TEXT TO READ →

begin

What could be done is that customers, store-owners, peanut butter product companies, and the FDA could share and compile the information they receive so that everyone within the peanut butter eating nation could see this information in one place and know specifically how he or she is affected by the outbreak. A list of products, locations, stores, etc that is searchable by each category would be useful so that customers could avoid the bad peanut butter while compensating their peanut butter eating habits as little as possible.

Technology could obviously play a huge part in the aggregation, organization, and retrieval about endemics. People of various locations and sources can dump all of their data into one area that can be retrieved by another interested party. However, this problem is tackled by technology in a slightly different way than the Virginia Tech situation, mostly because it is more widespread and there is little verifiability in this Technology. Through Facebook, credibility was gained by contributors within the Virginia Tech network and those who could cite veritable sources. The peanut butter recall information, though it provides people incentive to share information, does not instill the same urgency and people are much more likely to be inaccurate or malicious with information.

end

ROWS →
begin

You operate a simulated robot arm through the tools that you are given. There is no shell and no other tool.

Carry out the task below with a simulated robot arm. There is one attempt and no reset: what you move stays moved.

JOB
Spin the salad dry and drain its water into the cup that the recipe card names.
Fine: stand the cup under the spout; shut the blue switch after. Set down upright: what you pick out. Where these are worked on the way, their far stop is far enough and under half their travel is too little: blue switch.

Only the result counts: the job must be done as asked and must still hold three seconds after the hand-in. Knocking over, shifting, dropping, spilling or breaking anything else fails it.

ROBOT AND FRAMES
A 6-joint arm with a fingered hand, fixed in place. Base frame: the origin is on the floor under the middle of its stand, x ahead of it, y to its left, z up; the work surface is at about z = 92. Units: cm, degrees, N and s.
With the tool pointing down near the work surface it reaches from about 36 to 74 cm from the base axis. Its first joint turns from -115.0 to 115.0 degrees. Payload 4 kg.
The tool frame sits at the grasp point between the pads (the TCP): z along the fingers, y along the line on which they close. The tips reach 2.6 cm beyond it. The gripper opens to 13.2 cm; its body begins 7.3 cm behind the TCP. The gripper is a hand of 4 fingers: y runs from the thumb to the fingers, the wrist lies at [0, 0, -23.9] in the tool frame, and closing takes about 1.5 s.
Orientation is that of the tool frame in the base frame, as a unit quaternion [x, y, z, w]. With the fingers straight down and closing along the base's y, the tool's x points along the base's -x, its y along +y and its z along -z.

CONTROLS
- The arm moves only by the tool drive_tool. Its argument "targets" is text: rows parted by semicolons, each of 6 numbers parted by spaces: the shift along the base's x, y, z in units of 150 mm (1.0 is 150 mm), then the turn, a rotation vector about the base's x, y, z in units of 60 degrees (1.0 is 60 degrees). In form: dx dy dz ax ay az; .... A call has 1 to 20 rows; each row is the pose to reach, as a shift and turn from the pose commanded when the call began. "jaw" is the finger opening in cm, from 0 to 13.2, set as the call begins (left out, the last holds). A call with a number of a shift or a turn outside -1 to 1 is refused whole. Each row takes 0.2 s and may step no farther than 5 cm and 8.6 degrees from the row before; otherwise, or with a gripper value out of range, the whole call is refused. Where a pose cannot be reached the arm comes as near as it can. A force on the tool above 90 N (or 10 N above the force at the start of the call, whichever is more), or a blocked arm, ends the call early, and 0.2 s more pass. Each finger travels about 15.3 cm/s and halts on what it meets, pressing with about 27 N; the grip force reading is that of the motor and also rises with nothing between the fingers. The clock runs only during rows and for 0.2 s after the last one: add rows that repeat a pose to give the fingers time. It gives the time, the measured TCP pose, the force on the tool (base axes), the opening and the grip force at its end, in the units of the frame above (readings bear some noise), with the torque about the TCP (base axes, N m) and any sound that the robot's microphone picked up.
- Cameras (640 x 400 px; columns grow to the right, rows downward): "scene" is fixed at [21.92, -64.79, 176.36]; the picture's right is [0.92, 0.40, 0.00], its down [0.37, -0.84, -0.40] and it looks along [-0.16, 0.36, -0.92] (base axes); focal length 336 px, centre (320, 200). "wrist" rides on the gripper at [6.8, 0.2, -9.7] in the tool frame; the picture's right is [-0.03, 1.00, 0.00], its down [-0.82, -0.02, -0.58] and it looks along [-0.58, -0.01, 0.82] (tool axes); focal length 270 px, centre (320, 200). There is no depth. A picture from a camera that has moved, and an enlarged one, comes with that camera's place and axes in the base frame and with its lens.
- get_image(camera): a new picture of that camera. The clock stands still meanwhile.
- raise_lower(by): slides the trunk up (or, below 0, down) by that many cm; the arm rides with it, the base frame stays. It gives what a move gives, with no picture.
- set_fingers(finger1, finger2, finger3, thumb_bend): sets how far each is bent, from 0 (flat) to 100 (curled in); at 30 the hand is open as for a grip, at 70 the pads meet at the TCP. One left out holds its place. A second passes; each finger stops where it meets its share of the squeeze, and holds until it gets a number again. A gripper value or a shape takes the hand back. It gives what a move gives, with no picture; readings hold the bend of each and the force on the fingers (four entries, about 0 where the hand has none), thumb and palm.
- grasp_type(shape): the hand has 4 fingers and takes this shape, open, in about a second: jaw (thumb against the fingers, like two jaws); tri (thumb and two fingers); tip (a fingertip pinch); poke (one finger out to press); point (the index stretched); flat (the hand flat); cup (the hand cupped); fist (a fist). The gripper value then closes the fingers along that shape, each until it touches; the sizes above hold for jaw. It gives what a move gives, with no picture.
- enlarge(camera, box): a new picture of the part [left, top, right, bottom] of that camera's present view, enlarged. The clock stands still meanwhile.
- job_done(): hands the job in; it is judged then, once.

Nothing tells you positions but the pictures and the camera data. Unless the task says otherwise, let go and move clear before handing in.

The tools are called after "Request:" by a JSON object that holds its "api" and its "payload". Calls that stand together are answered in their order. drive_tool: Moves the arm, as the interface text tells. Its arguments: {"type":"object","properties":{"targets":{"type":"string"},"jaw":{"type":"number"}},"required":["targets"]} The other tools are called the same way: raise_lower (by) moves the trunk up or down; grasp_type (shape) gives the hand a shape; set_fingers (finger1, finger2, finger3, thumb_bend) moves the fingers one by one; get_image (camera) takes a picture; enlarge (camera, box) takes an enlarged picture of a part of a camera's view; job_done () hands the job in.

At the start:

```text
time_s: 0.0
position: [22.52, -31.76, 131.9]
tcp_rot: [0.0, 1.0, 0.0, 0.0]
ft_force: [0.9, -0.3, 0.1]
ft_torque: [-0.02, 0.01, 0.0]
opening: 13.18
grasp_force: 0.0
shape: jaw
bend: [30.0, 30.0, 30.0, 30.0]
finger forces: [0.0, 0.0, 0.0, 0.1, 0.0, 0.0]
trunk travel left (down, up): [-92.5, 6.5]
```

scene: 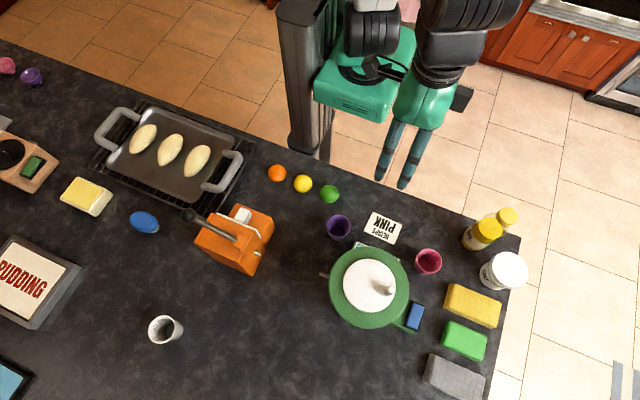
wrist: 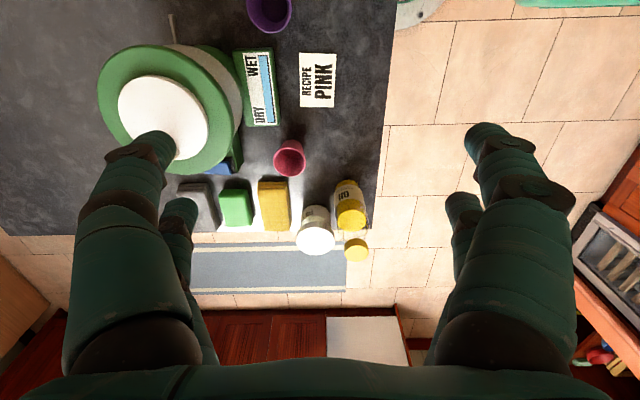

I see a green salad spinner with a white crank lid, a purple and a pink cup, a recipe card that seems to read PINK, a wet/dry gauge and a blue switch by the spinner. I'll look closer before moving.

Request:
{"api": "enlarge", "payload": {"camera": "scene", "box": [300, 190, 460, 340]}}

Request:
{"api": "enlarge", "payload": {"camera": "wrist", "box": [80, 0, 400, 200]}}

end
begin

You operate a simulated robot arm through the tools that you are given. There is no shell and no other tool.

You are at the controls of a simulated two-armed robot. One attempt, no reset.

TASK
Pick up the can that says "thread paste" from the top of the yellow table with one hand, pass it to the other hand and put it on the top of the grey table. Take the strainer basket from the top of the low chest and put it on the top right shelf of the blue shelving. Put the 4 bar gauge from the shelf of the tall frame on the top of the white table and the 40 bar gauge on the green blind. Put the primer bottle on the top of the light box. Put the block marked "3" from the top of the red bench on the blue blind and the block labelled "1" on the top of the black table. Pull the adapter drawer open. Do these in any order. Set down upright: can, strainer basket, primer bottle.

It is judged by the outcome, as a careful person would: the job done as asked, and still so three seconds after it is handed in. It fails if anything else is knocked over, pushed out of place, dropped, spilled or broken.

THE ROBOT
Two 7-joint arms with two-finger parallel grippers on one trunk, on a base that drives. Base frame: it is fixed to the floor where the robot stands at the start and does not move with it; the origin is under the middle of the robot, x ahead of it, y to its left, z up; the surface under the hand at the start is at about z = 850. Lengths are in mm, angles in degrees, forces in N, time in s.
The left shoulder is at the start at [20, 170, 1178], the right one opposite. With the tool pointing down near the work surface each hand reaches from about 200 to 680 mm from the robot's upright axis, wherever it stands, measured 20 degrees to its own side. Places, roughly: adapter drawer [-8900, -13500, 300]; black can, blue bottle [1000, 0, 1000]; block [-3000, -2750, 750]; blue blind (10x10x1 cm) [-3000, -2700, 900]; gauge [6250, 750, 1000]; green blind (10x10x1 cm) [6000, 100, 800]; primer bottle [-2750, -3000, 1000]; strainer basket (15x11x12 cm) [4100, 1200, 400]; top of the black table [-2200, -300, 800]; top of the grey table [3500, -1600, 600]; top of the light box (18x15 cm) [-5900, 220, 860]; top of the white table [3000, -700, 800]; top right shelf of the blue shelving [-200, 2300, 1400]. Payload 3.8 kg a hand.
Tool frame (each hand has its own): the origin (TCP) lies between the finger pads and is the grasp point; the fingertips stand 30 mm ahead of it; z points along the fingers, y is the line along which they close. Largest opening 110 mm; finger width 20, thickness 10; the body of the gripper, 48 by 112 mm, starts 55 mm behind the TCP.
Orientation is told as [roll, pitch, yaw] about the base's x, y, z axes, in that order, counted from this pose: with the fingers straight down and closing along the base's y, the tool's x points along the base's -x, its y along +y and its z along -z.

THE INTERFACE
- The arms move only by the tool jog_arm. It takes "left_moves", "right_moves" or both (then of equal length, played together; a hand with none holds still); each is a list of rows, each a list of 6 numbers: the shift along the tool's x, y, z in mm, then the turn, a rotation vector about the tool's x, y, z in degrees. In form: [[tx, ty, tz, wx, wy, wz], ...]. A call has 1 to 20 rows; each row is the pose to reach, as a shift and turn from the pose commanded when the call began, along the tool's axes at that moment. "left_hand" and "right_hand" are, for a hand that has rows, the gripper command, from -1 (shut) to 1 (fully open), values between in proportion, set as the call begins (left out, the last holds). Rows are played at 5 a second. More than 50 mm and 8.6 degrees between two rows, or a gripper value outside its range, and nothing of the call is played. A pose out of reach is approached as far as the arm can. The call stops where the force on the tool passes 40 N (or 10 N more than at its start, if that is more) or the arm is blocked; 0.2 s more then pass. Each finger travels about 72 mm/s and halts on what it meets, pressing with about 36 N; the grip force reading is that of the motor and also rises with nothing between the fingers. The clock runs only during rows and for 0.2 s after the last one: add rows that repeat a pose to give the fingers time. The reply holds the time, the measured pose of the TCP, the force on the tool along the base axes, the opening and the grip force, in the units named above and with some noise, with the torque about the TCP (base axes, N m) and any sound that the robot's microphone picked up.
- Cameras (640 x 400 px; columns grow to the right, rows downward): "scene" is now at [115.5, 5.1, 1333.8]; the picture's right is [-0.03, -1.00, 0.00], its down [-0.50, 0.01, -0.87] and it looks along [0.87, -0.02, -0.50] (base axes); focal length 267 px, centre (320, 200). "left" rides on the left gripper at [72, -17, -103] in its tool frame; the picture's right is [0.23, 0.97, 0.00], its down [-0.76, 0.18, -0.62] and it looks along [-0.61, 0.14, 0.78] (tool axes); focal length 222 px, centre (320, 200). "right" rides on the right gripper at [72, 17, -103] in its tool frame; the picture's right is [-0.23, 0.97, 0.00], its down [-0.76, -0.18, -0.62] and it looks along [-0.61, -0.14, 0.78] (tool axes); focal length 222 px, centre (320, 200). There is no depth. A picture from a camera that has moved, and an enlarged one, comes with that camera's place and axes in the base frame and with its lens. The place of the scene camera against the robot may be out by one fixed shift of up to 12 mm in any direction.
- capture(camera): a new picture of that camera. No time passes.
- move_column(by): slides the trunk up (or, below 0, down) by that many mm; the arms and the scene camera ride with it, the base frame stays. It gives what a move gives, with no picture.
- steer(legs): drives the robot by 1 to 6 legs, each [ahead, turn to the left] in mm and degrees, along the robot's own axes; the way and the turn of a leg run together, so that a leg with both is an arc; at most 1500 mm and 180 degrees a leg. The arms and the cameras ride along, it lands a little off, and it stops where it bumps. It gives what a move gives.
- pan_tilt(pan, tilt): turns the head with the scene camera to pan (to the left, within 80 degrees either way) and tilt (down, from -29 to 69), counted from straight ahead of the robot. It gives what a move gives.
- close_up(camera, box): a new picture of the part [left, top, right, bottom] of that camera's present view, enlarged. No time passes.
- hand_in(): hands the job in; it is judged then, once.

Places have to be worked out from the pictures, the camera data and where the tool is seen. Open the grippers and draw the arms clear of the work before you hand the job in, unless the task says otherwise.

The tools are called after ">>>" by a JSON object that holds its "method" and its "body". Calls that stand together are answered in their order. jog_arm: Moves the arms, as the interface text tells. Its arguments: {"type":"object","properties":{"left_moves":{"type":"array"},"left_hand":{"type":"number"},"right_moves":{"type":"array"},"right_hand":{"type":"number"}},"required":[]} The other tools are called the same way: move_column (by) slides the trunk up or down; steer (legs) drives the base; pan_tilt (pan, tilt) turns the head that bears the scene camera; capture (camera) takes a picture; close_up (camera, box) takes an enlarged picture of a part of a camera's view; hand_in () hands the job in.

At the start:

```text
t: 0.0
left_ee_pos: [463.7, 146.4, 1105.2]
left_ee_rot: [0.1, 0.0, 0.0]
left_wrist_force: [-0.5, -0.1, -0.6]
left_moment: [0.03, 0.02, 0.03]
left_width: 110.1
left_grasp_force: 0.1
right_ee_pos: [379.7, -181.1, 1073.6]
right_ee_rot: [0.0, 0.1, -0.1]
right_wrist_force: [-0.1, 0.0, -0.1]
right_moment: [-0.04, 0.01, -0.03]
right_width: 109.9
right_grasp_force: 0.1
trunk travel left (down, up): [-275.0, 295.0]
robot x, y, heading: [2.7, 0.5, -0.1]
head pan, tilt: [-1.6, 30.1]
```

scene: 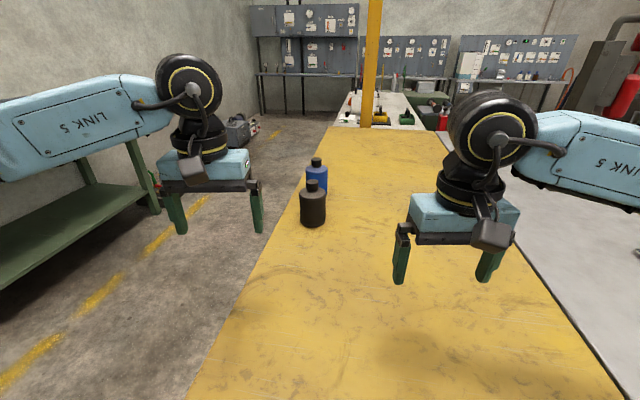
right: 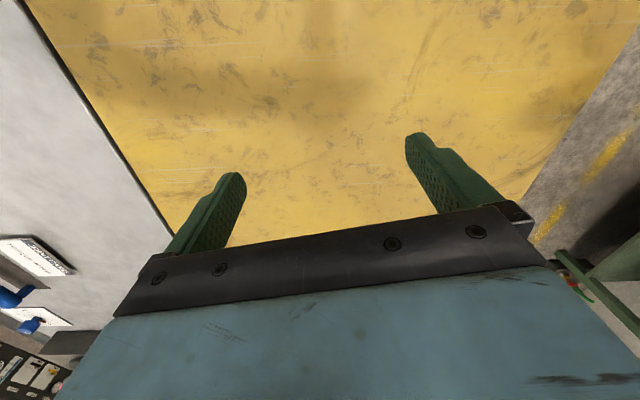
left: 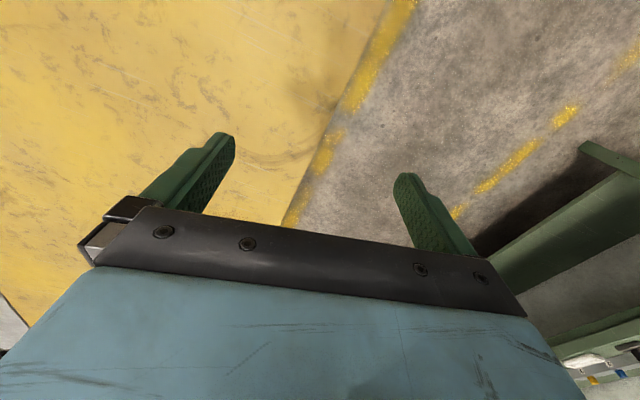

end
begin

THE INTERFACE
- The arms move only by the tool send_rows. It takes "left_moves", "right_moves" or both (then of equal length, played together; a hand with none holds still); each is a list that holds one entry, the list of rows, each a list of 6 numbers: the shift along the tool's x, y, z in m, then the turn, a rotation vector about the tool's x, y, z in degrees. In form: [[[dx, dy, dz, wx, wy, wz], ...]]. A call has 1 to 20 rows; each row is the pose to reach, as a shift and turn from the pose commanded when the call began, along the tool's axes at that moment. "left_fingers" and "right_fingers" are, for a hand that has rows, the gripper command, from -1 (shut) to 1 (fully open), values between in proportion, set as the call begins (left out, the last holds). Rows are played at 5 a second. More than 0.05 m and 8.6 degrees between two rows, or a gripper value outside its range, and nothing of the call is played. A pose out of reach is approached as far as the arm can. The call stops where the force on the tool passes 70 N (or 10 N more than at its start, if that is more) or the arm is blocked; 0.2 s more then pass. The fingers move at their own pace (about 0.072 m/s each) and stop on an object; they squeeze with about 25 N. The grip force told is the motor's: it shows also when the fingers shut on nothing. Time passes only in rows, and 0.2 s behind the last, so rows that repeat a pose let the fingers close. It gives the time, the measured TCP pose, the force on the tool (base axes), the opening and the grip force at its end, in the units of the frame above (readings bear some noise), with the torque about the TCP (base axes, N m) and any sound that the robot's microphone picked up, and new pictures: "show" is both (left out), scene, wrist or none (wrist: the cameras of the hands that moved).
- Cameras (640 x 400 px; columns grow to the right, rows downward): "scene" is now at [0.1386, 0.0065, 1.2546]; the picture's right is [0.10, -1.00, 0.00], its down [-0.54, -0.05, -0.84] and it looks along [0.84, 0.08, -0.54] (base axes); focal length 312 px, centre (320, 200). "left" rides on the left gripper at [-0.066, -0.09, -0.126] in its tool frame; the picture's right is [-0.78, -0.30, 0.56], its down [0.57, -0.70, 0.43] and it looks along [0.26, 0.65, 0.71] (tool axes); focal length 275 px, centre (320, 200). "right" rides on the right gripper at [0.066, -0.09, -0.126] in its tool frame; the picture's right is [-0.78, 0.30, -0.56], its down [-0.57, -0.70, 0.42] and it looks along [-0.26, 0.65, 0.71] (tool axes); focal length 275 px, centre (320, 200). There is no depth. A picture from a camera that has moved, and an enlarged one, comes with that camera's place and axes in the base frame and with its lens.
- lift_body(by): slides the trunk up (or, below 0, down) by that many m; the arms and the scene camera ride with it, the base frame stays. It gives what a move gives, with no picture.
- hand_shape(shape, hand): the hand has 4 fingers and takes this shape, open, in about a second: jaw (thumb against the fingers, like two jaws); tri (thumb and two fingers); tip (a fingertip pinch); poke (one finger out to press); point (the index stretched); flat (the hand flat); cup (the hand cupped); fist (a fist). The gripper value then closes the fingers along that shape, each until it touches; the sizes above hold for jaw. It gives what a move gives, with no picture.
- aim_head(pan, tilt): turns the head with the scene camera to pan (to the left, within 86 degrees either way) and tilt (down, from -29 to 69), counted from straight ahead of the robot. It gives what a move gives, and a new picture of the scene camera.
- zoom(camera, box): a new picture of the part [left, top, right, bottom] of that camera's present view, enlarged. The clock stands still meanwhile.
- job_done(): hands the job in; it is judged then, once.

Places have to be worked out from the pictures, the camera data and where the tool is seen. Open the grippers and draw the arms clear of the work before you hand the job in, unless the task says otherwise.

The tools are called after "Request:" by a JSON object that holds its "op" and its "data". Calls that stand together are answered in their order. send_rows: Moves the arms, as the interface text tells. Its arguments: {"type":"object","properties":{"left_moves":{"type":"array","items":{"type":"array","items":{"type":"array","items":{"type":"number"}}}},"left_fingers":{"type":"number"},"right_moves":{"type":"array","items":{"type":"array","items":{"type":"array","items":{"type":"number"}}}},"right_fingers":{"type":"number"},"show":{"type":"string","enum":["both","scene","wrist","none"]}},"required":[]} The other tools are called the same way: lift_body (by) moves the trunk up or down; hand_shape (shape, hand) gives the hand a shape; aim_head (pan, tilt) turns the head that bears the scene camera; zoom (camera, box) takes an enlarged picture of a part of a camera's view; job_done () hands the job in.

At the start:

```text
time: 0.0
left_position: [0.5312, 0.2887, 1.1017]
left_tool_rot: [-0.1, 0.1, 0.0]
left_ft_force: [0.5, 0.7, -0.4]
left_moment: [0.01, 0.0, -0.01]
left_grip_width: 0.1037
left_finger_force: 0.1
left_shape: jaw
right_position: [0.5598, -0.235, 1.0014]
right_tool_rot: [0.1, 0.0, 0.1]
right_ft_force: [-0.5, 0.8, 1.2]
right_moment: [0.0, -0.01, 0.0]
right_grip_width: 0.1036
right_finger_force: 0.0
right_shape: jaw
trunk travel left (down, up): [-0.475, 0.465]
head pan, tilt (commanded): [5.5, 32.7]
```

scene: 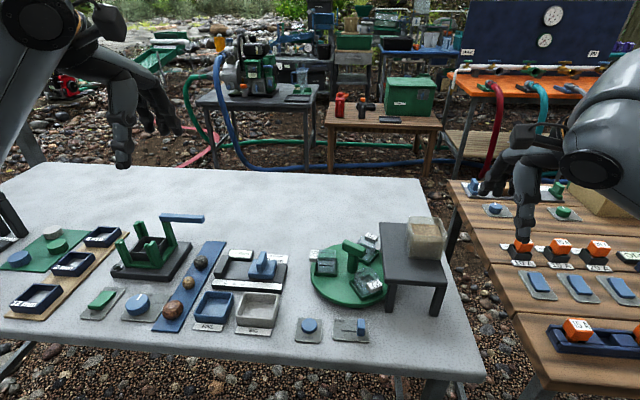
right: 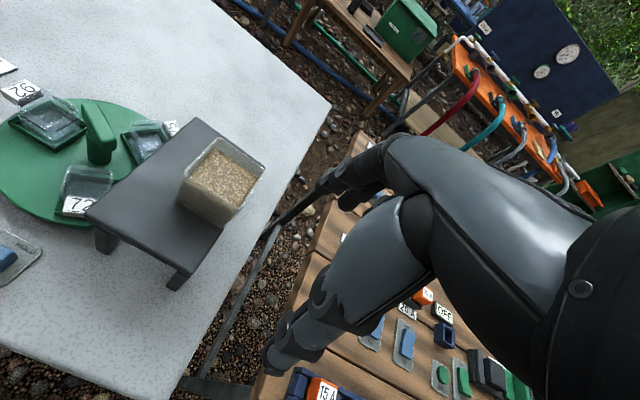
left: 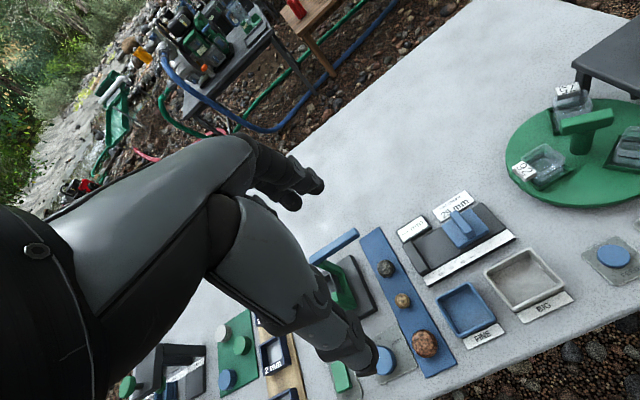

end

YOUR TASK →
Produce the text that comes next in the text to read.

EXPECTED OUTPUT →
3 comments:

  1. This is an interesting example-- I remember that when this happened a few of my friends put links to articles on their Facebook statuses and I read many articles that had in fact compiled lists of what certain brands should not be eaten.

    It might have been helpful to have more localized compilations of such facts-- perhaps Wegmans could post online how they were affected by this. Maybe they did this and I just didn't hear about it...however, in a case like this, it was probably just as well that they put the signs up in the store where the products had been removed. Not being able to buy one item probably wouldn't ruin a trip to the grocery store.

    It is also an interesting example, because although people do not have as much incentive to tell the truth since it is not information about the death of someone-- it is also not as severe if there is false information on say someone's Facebook status. One could easily find another source, and there would not be the psychological pain of, for example, hearing a friend did or did not pass away, and then finding out that information was incorrect.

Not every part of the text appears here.